Given problem A:
Transcribe the excerpt beginning at "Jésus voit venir". Stop after "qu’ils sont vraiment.".
Given problem B:
Give the continuation of the excerpt.
### Excerpt ###
Évangile « Heureux les pauvres ! Quel malheur pour vous les riches ! » (Lc 6, 17.20-26)
Évangile de Jésus Christ selon saint Luc En ce temps-là, Jésus descendit de la montagne avec les Douze et s’arrêta sur un terrain plat. Il y avait là un grand nombre de ses disciples, et une grande multitude de gens venus de toute la Judée, de Jérusalem, et du littoral de Tyr et de Sidon. Et Jésus, levant les yeux sur ses disciples, déclara : « Heureux, vous les pauvres, car le royaume de Dieu est à vous. Heureux, vous qui avez faim maintenant, car vous serez rassasiés. Heureux, vous qui pleurez maintenant, car vous rirez. Heureux êtes-vous quand les hommes vous haïssent et vous excluent, quand ils insultent et rejettent votre nom comme méprisable, à cause du Fils de l’homme. Ce jour-là, réjouissez-vous, tressaillez de joie, car alors votre récompense est grande dans le ciel ; c’est ainsi, en effet, que leurs pères traitaient les prophètes. Mais quel malheur pour vous, les riches, car vous avez votre consolation ! Quel malheur pour vous qui êtes repus maintenant, car vous aurez faim ! Quel malheur pour vous qui riez maintenant, car vous serez dans le deuil et vous pleurerez ! Quel malheur pour vous lorsque tous les hommes disent du bien de vous ! C’est ainsi, en effet, que leurs pères traitaient les faux prophètes. »
HOMELIE
6° dimanche ordinaire – C
L’évangéliste Luc avait la hantise du partage des richesses. C’est pour cela qu’il n’hésite pas à rappeler ces paroles abruptes de Jésus, ces paroles prononcées en descendant de la montagne. Comme Moïse présentant les Tables de la Loi en redescendant du Sinaï. Pour une nouvelle Alliance, pour une nouvelle humanité. C’était hier, c’est aujourd’hui !
Jésus voit venir à lui une foule considérable. Certains ont fait une très longue marche depuis le sud du Liban. Ils sont en route, ils espèrent, ils ont faim et soif d’une vie nouvelle. Et Jésus les déclare heureux.
Quel regard ! Quel moment de pure gratitude ! Ils sont regardés ! Ils sont aimés ! Jésus a en face de lui des pauvres, des mal-aimés, des malades, des paumés, des abimés par la vie, des gens qui pleurent, des affamés. Affamés d’amour. Affamés de vie. Affamés d’un regard. D’un regard juste, ajustés à ce qu’ils sont vraiment.
### Stored data ###
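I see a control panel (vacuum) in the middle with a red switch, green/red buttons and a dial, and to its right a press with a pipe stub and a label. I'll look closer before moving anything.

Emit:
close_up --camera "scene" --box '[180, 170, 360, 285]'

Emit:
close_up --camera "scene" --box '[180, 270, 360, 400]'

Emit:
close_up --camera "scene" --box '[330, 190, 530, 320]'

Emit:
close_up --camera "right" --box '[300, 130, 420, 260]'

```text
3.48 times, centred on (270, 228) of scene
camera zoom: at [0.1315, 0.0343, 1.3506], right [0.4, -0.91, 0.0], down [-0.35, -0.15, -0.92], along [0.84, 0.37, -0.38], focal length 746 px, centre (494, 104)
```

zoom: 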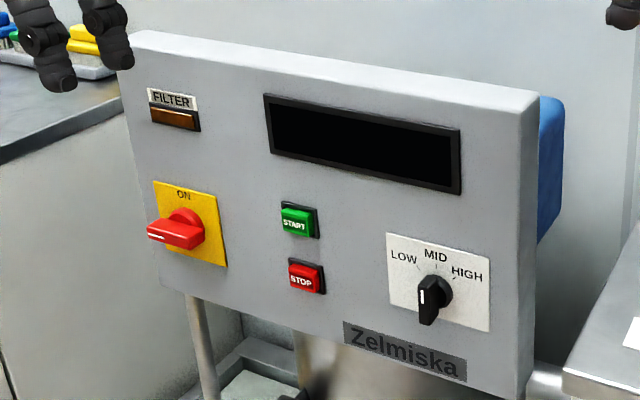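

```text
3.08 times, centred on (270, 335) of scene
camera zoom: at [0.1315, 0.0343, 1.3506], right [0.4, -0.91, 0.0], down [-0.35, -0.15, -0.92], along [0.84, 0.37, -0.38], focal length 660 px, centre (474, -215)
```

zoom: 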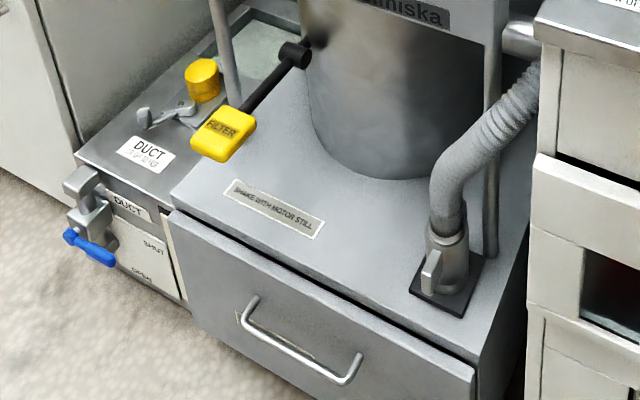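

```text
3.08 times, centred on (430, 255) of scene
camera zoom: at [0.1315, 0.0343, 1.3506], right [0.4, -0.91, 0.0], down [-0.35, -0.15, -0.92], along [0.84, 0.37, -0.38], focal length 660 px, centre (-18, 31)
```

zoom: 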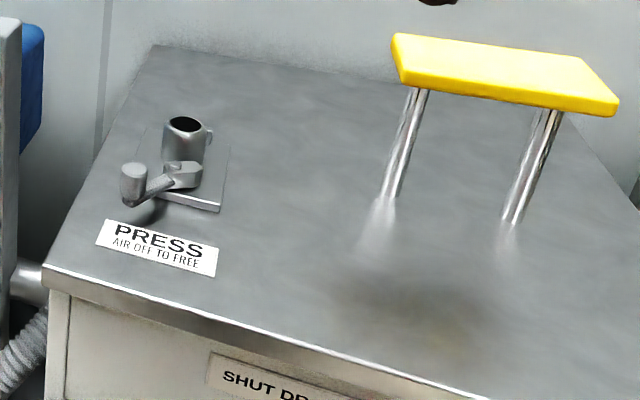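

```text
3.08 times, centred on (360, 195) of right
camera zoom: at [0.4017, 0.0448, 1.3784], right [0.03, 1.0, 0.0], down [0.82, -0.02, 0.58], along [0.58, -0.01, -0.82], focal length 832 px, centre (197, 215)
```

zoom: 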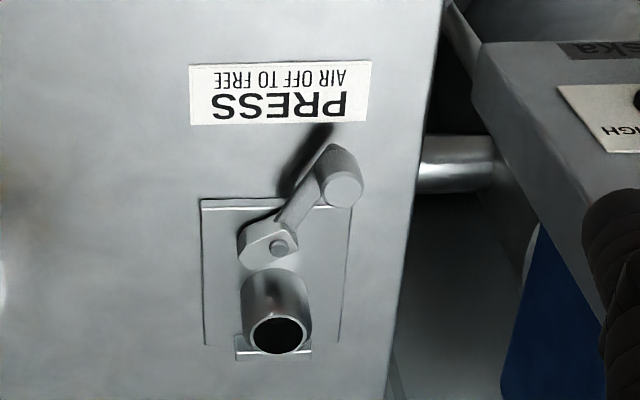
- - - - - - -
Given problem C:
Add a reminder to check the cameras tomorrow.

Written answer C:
###
Written answer A:
Jésus voit venir à lui une foule considérable. Certains ont fait une très longue marche depuis le sud du Liban. Ils sont en route, ils espèrent, ils ont faim et soif d’une vie nouvelle. Et Jésus les déclare heureux.
Quel regard ! Quel moment de pure gratitude ! Ils sont regardés ! Ils sont aimés ! Jésus a en face de lui des pauvres, des mal-aimés, des malades, des paumés, des abimés par la vie, des gens qui pleurent, des affamés. Affamés d’amour. Affamés de vie. Affamés d’un regard. D’un regard juste, ajustés à ce qu’ils sont vraiment.

Written answer B:
Contrairement à Matthieu, Luc n’a retenu que des béatitudes concernant quatre dimensions de la vie humaine, et il insiste sur l’urgence de la conversion. C’est maintenant, dès aujourd’hui, qu’advient le règne de Dieu et qu’il est à l’œuvre.
Jésus établit une distinction entre les vrais et les faux prophètes, d’après leur manière de présenter le bonheur et le malheur. Nombreux sont ceux qui, dans les domaines politiques, économiques, médiatiques, financiers, proposent aux foules des vraies et des fausses valeurs. On peut tenter d’évoquer l’actualité de ces béatitudes en faisant comparaison entre les proclamations des vrais et des faux prophètes selon le point de vue de Jésus.
Heureux, vous les pauvres
Quel malheur pour vous, les riches
Les prophètes authentiques, celles et ceux qui parlent au nom de Jésus, préconisent le partage. Ils invitent à ouvrir les yeux sur la misère, à entendre le cri des pauvres qui manquent d’argent, de logement, de soin. Ils expriment leur colère face aux injustices et mettent en garde contre le goût de posséder pour soi-même, d’aimer l’argent pour lui-même.
Les faux prophètes au contraire associent le bonheur à la richesse. Le bonheur de capitaliser toujours davantage, même si c’est au détriment des autres. Tout n’est qu’objet de marché et de finance, de marchandise commerciale. Oui, hélas, vous les riches qui vous êtes repliés sur vos possessions jusqu’à devenir aveugles et sourds aux détresses de vos semblables, vous êtes passés à côté du vrai bonheur.
Heureux, vous qui avez faim
Quel malheur pour vous qui êtes repus, rassasiés.
Les prophètes authentiques invitent à consentir au manque, à garder vive une faim spirituelle, une quête de sens face à la vie, la mort, une soif de justice et de paix. Ils mettent en garde contre le désir de ne manquer de rien, d’être repus. L’essentiel est de sauver la gratuité et la fraternité dans les rapports humains.
Pour les faux prophètes, au contraire, l’essentiel est de consommer le plus possible. Recherchons le luxe et encombrons-nous sans vergogne de choses inutiles, quitte à piller la planète et les pays pauvres.
Heureux, vous qui pleurez
Quel malheur pour vous qui riez
« Aimez-vous les uns les autres », disent les vrais prophètes. Ouvrez vos cœurs, vos yeux, vos mains à votre semblable/différent et résistez contre la froide indifférence. Cultivez l’empathie et la compassion. Pleurez avec ceux qui pleurent et réjouissez-vous avec ceux qui sont dans la joie. Visitez les malades.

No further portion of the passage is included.